Olympics: Faster, Higher, Stronger and Most Unusual, too What happens when you invite 2,400 athletes to your city for 17 days, then include their entourages, thousands of fans and hundreds of reporters, a few pop stars and an abundance of politicians?
Image Courtesy: www.paperbackswap.com - Salt Lake 2002 XIX Olympic Winter Games
What happens when you invite 2,400 athletes to your city for 17 days, then include their entourages, thousands of fans and hundreds of reporters, a few pop stars and an abundance of politicians?
You get enough odd, goofy or interesting moments to win a gold medal in the category, “Best Reality Show.”
For as much as the Salt Lake City 2002 Olympic Winter Games were about athletes being “Faster, Higher, Stronger,” they also were about human foibles, mistakes and awkward or memorable incidents and quotes from behind the scenes, in the stands or on the global stage.
Take Steven Bradbury, for instance.
The 28-year-old Aussie began the 1,000-meter short-track speedskating final thinking his best strategy would be to stay in the back and hope the leaders fell.

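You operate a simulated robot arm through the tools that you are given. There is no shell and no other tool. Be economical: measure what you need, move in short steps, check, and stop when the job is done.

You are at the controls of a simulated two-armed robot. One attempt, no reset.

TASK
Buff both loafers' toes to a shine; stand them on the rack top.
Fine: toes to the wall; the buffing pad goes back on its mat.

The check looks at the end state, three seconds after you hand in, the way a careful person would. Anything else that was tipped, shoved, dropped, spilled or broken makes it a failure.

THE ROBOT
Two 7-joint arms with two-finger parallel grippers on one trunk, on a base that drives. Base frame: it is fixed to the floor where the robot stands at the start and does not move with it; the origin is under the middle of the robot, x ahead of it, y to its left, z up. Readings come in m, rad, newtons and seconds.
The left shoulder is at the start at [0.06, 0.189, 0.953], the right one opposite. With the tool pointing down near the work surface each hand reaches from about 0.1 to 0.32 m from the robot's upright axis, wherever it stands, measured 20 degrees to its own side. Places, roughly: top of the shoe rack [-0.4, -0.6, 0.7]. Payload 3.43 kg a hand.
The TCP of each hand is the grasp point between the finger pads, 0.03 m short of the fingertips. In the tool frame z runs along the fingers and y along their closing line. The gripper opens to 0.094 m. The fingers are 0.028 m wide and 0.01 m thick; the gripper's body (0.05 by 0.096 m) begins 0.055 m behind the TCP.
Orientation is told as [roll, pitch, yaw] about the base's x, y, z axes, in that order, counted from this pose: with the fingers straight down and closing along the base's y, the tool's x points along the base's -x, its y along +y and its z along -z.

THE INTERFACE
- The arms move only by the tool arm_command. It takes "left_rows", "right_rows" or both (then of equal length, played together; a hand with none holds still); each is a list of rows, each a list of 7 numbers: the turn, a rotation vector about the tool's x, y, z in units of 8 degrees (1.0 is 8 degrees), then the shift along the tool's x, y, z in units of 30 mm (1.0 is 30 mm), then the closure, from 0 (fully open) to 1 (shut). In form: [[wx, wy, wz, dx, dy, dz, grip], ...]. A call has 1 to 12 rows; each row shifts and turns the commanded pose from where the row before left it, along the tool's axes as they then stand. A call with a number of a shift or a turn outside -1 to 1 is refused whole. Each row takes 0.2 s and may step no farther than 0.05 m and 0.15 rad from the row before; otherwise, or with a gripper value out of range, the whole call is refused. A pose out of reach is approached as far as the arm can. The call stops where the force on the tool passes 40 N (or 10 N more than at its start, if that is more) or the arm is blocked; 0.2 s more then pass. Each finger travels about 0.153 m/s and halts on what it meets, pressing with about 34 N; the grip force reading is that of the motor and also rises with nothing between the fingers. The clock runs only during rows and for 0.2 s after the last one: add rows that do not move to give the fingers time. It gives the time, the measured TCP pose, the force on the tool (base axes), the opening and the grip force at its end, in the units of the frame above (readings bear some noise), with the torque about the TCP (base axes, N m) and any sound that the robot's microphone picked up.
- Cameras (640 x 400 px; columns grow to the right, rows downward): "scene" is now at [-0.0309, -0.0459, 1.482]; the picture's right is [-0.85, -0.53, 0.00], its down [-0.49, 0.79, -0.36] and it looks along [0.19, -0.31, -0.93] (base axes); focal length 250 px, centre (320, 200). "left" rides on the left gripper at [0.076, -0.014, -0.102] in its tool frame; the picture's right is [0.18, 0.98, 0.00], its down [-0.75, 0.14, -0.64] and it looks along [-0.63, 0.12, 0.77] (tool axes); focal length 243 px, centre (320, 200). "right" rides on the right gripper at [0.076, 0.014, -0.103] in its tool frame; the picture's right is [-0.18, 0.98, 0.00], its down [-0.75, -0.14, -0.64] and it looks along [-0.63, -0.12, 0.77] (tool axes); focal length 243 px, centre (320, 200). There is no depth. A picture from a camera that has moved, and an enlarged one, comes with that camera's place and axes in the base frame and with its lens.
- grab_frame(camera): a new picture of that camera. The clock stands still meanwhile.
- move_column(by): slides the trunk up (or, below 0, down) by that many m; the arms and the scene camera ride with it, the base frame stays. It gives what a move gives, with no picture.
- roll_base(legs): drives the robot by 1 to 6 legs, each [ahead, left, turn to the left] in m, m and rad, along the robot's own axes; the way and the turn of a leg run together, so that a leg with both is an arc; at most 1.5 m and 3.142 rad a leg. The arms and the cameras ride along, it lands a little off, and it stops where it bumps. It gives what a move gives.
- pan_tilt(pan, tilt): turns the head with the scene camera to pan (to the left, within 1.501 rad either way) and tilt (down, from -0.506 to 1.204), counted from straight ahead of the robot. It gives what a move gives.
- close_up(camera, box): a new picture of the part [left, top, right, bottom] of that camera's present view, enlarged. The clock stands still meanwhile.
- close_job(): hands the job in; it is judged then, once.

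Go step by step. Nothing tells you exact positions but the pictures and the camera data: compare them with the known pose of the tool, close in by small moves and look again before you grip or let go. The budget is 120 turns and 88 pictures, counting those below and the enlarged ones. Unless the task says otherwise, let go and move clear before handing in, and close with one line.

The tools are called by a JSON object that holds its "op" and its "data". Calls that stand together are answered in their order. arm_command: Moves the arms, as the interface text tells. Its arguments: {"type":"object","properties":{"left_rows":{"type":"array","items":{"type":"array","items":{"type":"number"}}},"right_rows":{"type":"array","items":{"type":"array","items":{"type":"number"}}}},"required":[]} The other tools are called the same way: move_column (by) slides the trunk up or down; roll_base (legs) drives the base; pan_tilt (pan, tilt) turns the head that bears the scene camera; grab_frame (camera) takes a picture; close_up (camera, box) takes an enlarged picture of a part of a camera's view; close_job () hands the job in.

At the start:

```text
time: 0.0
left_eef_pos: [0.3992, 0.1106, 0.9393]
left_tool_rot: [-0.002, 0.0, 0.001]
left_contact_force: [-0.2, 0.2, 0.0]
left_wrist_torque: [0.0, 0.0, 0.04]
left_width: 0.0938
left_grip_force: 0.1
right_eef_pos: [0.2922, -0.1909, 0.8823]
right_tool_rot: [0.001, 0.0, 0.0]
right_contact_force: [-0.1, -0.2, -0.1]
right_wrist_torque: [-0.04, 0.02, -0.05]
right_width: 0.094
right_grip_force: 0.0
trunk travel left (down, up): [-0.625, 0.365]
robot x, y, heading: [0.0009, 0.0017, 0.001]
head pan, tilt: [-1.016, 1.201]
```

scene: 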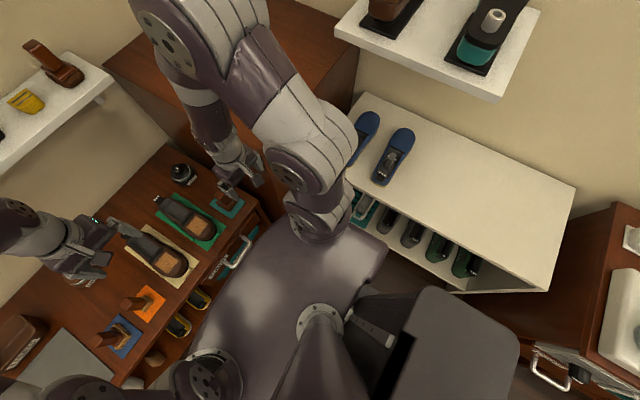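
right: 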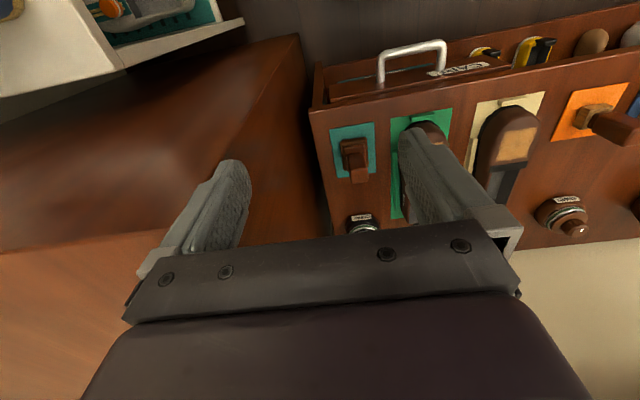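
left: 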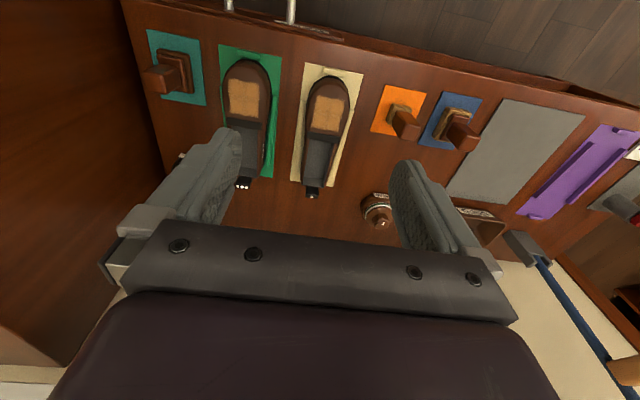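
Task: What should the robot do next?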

When that’s exactly what happened and the four finalists in front of him got tangled up and tumbled to the ice, Bradbury skated through the carnage and won a gold medal, his nation’s first in a Winter Games.
He called the win “freakish,” but happily accepted it.
“Those were my tactics and they worked like a charm,” he told reporters after the race. “This is the ultimate way to finish.”
One of those who Bradbury passed was American Apolo Anton Ohno, competing in his first Olympic Winter Games. But Ohno was able to get up and cross the finish line second, claiming the first of his eight career Olympic medals — and becoming an Olympic sensation in the process.
The XIX Olympic Winter Games came to a close 10 years ago tomorrow (Feb. 24). We recall some of those Games’ most interesting moments:
Sasha & The Prez: During the Opening Ceremony, U.S. figure skater Sasha Cohen sat next to President George W. Bush — on hand as the first sitting president to open an Olympic Winter Games in the United States. Cohen told Time magazine the experience was memorable: “I knew he was going to be sitting there because the Secret Service was planning a space for him. So I called my mom on my cell phone, and she didn’t believe me. So when he was sitting next to me, I thought I’d better call her back. I asked him to say hi to my mom to prove he was there, and he was really great and nice and talked to her for a couple of minutes. My mom said she nearly fell off her chair, she was so excited.”
Gold substitute: Figure skater Michelle Kwan earned the bronze medal, a disappointment for the American favorite. Still she maintained her composure and continued to endear herself as a champion to her many fans. After the finals, Kwan showed off a plastic gold medal given to her by friend and Olympic champion Dorothy Hamill, telling reporters, “I know it’s not as heavy as this one” — referring to Sarah Hughes and her real gold medal.